++++ The records ++++

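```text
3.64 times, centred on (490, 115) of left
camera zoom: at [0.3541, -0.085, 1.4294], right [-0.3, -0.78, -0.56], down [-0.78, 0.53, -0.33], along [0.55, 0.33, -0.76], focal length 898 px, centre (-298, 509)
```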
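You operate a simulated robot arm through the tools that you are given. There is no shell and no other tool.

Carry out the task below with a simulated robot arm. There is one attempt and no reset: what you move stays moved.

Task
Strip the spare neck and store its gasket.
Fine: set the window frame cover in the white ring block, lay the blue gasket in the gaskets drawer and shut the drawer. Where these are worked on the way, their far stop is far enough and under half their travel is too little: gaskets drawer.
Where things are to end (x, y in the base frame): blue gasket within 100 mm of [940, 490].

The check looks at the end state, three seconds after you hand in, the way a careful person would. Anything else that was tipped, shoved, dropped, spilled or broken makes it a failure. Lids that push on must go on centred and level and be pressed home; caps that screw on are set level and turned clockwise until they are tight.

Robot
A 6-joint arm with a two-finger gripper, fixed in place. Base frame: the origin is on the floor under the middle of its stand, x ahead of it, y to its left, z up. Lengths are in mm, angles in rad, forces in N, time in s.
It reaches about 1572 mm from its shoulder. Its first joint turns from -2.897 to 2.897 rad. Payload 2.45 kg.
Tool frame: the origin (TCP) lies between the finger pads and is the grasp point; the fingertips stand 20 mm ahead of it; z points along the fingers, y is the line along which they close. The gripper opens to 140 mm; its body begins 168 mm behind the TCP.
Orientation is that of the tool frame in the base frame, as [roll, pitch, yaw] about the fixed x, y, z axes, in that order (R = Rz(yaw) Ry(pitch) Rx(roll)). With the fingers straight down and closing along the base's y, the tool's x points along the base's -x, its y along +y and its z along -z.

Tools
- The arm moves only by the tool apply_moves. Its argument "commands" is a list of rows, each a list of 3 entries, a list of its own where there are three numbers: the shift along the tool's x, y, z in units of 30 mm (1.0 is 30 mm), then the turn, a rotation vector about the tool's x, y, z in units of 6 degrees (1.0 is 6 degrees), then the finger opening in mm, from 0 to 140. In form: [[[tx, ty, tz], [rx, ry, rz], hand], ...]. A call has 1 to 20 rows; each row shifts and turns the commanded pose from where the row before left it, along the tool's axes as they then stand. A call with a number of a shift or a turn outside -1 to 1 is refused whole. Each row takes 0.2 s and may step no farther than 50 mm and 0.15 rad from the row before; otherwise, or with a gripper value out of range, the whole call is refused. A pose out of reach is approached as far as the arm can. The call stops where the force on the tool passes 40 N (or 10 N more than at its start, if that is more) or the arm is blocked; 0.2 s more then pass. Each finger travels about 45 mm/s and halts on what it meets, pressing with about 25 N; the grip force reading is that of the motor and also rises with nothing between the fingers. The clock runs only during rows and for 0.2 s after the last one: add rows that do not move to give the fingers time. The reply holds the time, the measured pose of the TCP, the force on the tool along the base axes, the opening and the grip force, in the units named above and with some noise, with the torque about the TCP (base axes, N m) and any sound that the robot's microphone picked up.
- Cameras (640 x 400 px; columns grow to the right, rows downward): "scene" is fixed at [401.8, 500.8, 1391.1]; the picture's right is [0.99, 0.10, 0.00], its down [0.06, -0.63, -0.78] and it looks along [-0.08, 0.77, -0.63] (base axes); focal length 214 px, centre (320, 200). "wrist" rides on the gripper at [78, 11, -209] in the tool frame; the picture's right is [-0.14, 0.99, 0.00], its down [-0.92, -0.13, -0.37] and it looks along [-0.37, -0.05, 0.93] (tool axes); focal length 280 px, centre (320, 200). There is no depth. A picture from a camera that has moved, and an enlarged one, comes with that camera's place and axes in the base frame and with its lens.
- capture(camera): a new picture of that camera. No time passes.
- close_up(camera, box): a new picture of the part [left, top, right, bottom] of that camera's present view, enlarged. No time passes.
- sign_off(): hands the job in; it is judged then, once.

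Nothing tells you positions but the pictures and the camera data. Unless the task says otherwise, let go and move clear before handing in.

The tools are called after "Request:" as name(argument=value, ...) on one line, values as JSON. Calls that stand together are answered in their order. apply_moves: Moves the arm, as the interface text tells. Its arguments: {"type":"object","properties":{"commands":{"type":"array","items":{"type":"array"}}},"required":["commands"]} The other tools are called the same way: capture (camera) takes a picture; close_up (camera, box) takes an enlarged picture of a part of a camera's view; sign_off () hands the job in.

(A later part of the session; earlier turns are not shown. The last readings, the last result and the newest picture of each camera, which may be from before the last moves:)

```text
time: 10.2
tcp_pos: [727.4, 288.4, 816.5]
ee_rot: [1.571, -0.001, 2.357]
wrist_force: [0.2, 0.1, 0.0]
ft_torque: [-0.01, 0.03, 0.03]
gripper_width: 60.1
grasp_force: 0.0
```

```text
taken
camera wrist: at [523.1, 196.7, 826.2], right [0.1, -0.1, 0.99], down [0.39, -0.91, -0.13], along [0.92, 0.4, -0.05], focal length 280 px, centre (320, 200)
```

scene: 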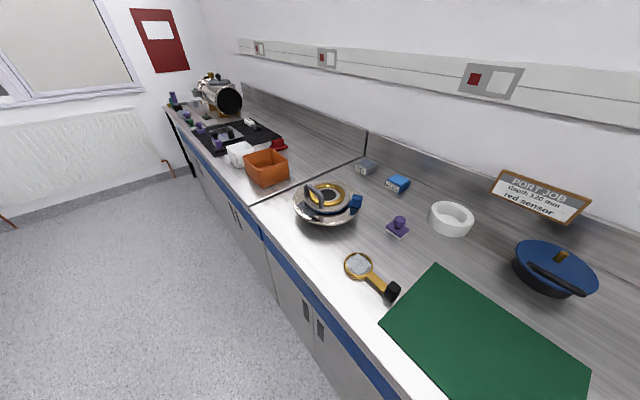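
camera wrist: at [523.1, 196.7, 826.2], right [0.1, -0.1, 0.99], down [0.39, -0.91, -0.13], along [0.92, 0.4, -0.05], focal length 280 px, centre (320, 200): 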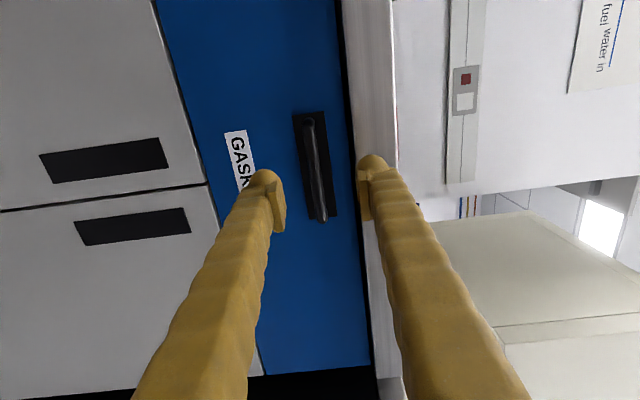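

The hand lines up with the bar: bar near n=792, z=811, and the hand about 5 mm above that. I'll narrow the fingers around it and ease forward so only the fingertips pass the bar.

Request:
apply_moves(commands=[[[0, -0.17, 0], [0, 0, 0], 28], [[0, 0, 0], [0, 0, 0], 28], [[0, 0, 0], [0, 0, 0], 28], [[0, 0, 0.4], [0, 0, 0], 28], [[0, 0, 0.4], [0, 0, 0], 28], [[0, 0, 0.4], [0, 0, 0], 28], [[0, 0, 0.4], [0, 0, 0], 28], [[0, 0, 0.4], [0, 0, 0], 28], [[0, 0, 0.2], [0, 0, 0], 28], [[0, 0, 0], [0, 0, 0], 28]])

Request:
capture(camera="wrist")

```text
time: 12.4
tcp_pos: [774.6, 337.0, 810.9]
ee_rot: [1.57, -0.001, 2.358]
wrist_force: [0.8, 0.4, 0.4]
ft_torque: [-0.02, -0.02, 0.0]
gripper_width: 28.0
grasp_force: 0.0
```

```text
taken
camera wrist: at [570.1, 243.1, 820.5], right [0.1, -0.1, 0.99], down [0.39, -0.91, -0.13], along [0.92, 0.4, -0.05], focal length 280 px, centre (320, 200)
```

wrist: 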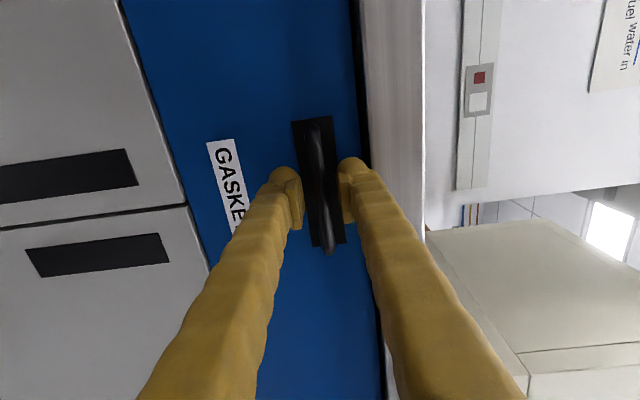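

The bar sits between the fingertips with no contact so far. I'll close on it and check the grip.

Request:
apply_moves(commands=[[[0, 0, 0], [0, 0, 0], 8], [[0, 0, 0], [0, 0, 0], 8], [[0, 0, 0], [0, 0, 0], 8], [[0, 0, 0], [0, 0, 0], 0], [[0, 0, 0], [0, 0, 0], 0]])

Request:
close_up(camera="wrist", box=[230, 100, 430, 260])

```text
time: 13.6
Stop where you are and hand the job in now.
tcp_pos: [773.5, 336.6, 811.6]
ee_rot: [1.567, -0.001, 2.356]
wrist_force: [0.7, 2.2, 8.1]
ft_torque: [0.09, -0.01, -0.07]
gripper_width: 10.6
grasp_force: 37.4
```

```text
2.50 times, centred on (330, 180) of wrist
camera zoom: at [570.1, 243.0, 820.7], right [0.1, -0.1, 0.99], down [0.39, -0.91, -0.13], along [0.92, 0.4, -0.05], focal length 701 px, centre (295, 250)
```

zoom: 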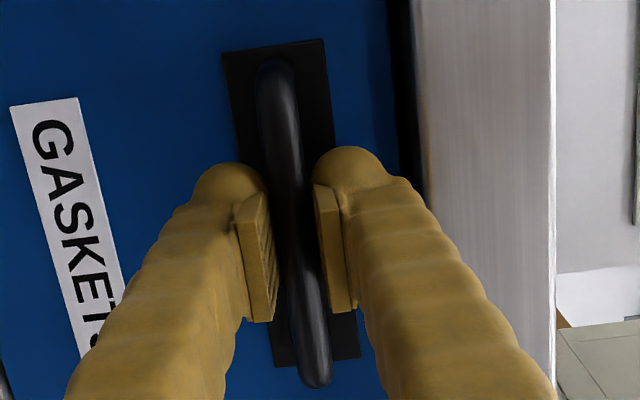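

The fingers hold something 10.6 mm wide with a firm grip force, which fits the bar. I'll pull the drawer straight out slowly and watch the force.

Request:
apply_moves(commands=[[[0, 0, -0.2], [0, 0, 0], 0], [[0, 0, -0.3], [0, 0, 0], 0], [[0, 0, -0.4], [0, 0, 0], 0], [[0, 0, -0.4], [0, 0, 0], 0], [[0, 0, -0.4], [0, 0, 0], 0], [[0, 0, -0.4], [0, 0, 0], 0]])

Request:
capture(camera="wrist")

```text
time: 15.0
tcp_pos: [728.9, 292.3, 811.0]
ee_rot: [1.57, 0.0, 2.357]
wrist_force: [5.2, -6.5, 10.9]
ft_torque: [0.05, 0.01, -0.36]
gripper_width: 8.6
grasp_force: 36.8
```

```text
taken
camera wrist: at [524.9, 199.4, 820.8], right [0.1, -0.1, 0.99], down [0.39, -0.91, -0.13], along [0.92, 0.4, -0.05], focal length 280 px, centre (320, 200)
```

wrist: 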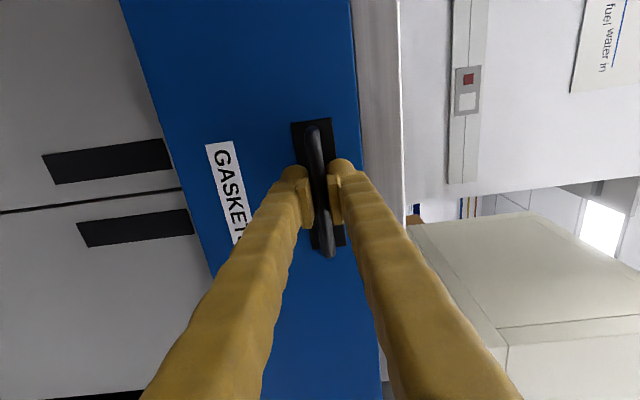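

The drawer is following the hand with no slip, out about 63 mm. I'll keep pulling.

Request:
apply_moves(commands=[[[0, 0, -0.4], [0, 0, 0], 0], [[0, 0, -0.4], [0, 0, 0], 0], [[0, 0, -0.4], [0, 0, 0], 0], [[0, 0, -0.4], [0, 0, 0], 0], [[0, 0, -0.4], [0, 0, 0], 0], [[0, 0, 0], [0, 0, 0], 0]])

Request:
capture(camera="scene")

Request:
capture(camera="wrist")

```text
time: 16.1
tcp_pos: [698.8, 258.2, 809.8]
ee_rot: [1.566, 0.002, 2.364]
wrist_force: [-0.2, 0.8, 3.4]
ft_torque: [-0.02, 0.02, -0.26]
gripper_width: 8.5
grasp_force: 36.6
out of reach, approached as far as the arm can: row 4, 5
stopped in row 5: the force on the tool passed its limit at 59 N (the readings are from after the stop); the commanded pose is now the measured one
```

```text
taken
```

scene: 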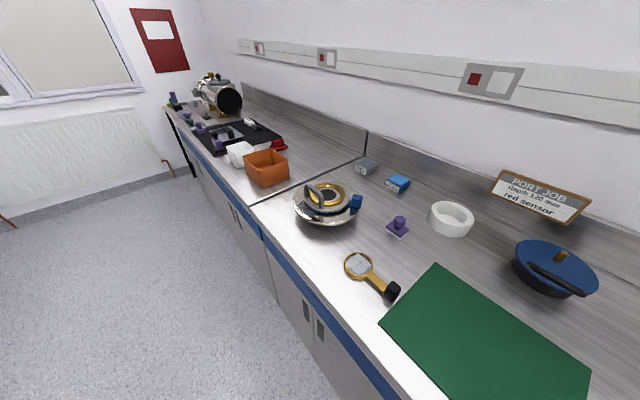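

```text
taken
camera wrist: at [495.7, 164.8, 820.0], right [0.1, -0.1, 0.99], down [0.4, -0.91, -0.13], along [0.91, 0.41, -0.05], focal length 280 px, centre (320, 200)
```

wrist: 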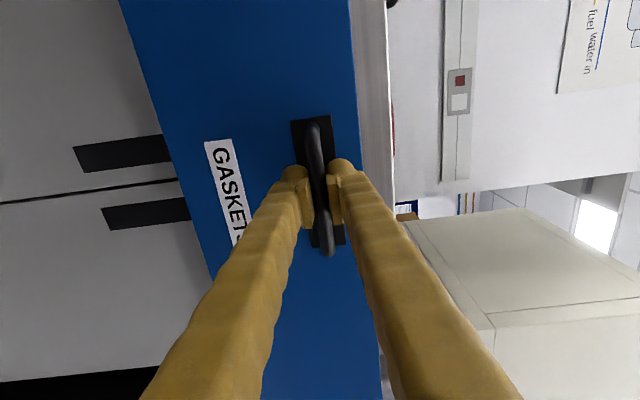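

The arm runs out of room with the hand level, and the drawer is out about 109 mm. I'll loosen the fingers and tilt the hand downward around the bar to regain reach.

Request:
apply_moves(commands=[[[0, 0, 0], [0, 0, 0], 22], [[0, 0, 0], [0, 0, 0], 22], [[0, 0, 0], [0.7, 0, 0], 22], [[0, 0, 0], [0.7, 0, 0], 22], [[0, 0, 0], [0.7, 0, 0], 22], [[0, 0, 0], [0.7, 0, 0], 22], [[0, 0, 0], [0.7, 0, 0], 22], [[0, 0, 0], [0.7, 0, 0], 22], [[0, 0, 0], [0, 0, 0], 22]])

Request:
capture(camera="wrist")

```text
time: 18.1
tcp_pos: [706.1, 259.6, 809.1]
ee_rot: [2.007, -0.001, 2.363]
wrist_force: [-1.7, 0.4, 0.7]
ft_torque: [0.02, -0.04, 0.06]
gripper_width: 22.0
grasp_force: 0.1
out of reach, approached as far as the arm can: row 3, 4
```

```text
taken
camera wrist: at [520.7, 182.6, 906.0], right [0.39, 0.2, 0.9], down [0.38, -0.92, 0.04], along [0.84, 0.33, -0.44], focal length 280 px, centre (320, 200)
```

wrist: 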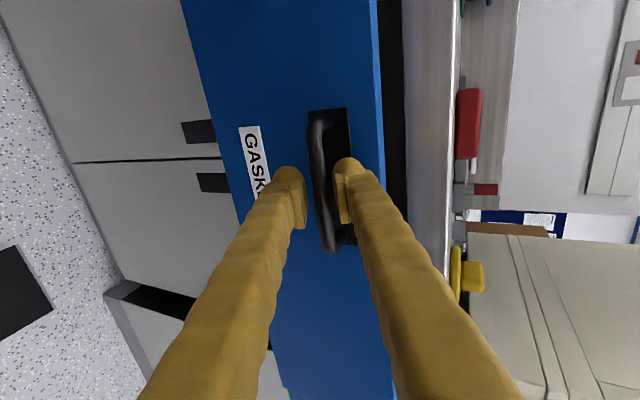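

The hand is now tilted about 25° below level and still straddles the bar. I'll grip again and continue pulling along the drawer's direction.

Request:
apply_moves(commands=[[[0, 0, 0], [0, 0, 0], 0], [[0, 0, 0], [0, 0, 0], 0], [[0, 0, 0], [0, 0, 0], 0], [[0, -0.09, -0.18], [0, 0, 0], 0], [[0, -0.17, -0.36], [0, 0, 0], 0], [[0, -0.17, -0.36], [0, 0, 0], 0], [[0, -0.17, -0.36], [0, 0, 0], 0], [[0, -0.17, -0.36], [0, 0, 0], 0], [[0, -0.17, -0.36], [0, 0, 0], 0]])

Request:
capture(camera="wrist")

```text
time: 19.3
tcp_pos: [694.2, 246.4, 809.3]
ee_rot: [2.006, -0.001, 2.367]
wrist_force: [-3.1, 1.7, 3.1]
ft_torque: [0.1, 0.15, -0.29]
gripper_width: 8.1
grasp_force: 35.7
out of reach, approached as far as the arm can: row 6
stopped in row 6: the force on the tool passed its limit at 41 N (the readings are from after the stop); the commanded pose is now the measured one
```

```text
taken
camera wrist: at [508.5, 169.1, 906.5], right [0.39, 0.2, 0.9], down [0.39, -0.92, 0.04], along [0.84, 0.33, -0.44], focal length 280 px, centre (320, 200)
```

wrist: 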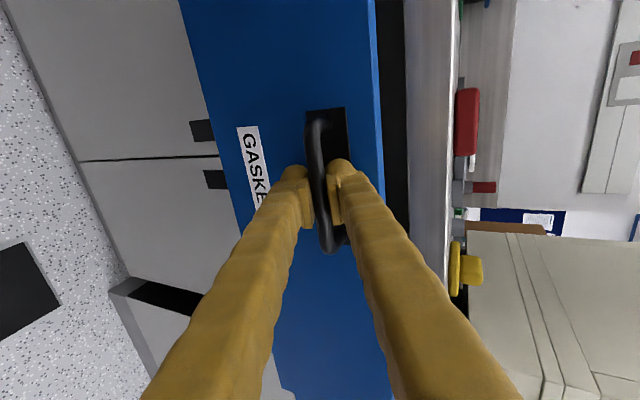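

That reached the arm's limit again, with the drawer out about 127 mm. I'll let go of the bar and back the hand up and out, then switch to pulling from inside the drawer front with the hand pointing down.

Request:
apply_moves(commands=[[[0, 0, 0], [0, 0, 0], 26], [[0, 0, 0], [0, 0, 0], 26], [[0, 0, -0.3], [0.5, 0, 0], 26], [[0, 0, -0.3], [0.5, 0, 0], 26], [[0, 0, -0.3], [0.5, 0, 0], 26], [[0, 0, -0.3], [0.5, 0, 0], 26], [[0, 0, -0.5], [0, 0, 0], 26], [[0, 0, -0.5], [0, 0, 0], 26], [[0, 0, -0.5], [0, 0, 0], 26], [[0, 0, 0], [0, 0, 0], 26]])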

++++

— Aim of the exercise —
Collect the lines of the records that include the string "blue".

— The completed task —
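Fine: set the window frame cover in the white ring block, lay the blue gasket in the gaskets drawer and shut the drawer. Where these are worked on the way, their far stop is far enough and under half their travel is too little: gaskets drawer.
Where things are to end (x, y in the base frame): blue gasket within 100 mm of [940, 490].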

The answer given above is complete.